I believe that as the disciples looked back on this grand event after Jesus’ ascension to the Father and their commissioning to the nations they were aware of the indelible impact it made on them. They would always remember the smell of that living room that night in the same way that we remember smells and fragrances of our past. Like the scent of a grandmothers house or a mothers perfume or a high school cafeteria, the scent of that oil remained with these 11 young men until their death when they too ‘broke the alabaster jar’ of their lives at the feet of the One who is forever worthy.
What Mary Understood that the Disciples Did Not
Sadly though, this memory wasn’t forged in their minds and hearts as precious until sometime later. It wasn’t until they understood what would happen later in the week that would understand Mary. There is a very important statement in the verse quoted above:
“For in pouring this fragrant oil on My body, she did it for My burial.” (26:12)
Jesus was interpreting for them and for us what was actually happening. He was saying that the primary reason that she did what she did was because He was to be buried. He was saying that the primary motivation for Mary’s extravagance was Mary’s intimate understanding of the meaning and significance of the death of Christ.
Mary understood something that the disciples did not. She understood that Jesus was going to die. She understood that He was born to die. And she understood the implications of that. She was so impacted by this understanding that she wasted her inheritance and her financial reservoir in a matter of seconds!
But as late as Luke 24, AFTER the resurrection (!), Jesus was rebuking His disciples for still being confused about the crucifixion. In Luke 24:25 Jesus calls His disciples “foolish and slow of heart” for being ignorant of what was happening during those 72 hours between crucifixion, burial and resurrection. That’s a nice way of saying “You’re dull and stupid – Look around boys.”
But for Mary things were very different. Mary was so dramatically wounded by this vision of Jesus’ imminent and necessary death that such an extravagant expression of gratitude and adoration was as easy as breathing. And the disciples became indignant at the sight of it.
Often times Mary of Bethany is spoken about in some generic sense as though she loved Jesus so much that she broke her alabaster jar at His feet. While that is definitely true, it isn’t accurately following what the Gospel writers were getting at. They all associated the pouring of the oil explicitly and specifically with the burial of Jesus. Mary was being driven by a conviction that Jesus’ death was the single greatest event in human history with such implications and achievements that all the oil and all the denarii’s in all the world couldn’t compare to the glory of intimate fellowship with this man. As she wept and poured out that oil she was declaring with her actions what she couldn’t express with words. But if we were to try to identify what she meant in words, we might say she meant something like this:
“I know who You are. And I know what You are about to do. And I know what it will mean; both for You and for me. And I love you for it. You are so much more precious than this precious oil that it offends me to have it in my presence when You are here with Me. You are so much more valuable than all the riches of this evil age that all the silver and all the gold in all the hills and all the mountains of this world couldn’t be enough to persuade me to part from You.
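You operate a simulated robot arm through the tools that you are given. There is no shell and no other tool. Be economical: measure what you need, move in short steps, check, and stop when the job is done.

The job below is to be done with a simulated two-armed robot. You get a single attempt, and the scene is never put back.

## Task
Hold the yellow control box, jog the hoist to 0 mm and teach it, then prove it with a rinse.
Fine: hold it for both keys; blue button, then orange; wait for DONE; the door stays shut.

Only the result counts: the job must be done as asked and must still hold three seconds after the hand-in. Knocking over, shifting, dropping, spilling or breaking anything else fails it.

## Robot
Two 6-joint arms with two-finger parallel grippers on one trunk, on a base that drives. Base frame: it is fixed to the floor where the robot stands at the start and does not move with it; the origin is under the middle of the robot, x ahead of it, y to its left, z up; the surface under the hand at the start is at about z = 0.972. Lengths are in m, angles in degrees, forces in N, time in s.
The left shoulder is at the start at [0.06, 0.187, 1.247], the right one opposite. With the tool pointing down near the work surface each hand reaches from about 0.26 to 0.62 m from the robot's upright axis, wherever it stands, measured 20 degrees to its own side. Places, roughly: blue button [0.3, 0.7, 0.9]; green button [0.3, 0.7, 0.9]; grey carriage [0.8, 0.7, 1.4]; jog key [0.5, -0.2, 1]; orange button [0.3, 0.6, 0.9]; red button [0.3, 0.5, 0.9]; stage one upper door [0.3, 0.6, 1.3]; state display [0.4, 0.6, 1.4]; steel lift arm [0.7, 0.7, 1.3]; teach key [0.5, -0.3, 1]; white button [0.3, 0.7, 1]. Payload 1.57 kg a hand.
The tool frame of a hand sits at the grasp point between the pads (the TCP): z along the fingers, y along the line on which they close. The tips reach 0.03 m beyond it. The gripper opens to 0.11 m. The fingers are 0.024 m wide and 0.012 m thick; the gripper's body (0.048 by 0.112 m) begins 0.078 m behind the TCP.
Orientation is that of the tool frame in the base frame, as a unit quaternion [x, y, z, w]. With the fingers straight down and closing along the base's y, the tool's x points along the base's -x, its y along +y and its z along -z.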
I am forever yours and You are forever worthy of all I have to give.”
Jesus heard this prayer as Mary poured that oil on Him. And He would be reminded of it for the next week as the smell stayed with Him and upon Him. As He headed towards Jerusalem He and the other 12 would be reminded every moment of the day of what had happened. The fragrance of Mary’s adoration would have possibly even remained upon Jesus as He hung at Golgotha.
The Emergence of a Young Adult Worship Movement at the End of the Age Gripped with the Meaning and Significance of the Death of Christ
This is a snapshot of what the young adult worship movement at the first coming looked like. This revelation that smote Mary’s heart would soon bleed out impacting many more. Those 11 young adults set out north, south, east and west preaching Christ and Him crucified. By the time Romans was written, the apostle Paul was saying that their witness was so widespread that there wasn’t anywhere he could go without hearing about Jesus and His crucifixion. 5 All of those disciples minus John shed their blood for Jesus and died as martyrs and as faithful witnesses. This was a movement. And it was led primarily by young adults. And it was driven and motivated chiefly by the supreme worth of Christ and His cross. Therefore it was a young adult worship movement that was the sole agent of the proliferation of the Gospel in the first century. The generation that witnessed the first coming also witnessed the emergence of the most extraordinary youth movements in history. But let it be said: Before the second coming we will witness a far greater young adult worship movement.
Before this age ends God is going to so grip a generation of ordinary young adults that nothing in this age will satisfy them or pacify their longings. If He did it for that young girl before His first coming, what is He going to do before His second?!
The book of Revelation gives us the clearest picture of what this worship movement will look like. It will mature to such fervency and ardency that it will actually be the catalyst for Jesus’ taking of the scroll, tearing of the seals and beginning of the great tribulation. 6 As the redeemed in heaven and on earth join together to sing “You are worthy to take the scroll and to open its seals for You were slain and redeemed us to God by Your blood,” the transition between this age and the next will take place. In fact, God will not hand the scroll over and the Son will not take it until a generation becomes obsessed with the worth of the only One who is capable of tearing those seals.
Mary’s life is a picture of who we are called to be. And her life is a picture that displays the beauty of Jesus unlike many other stories can.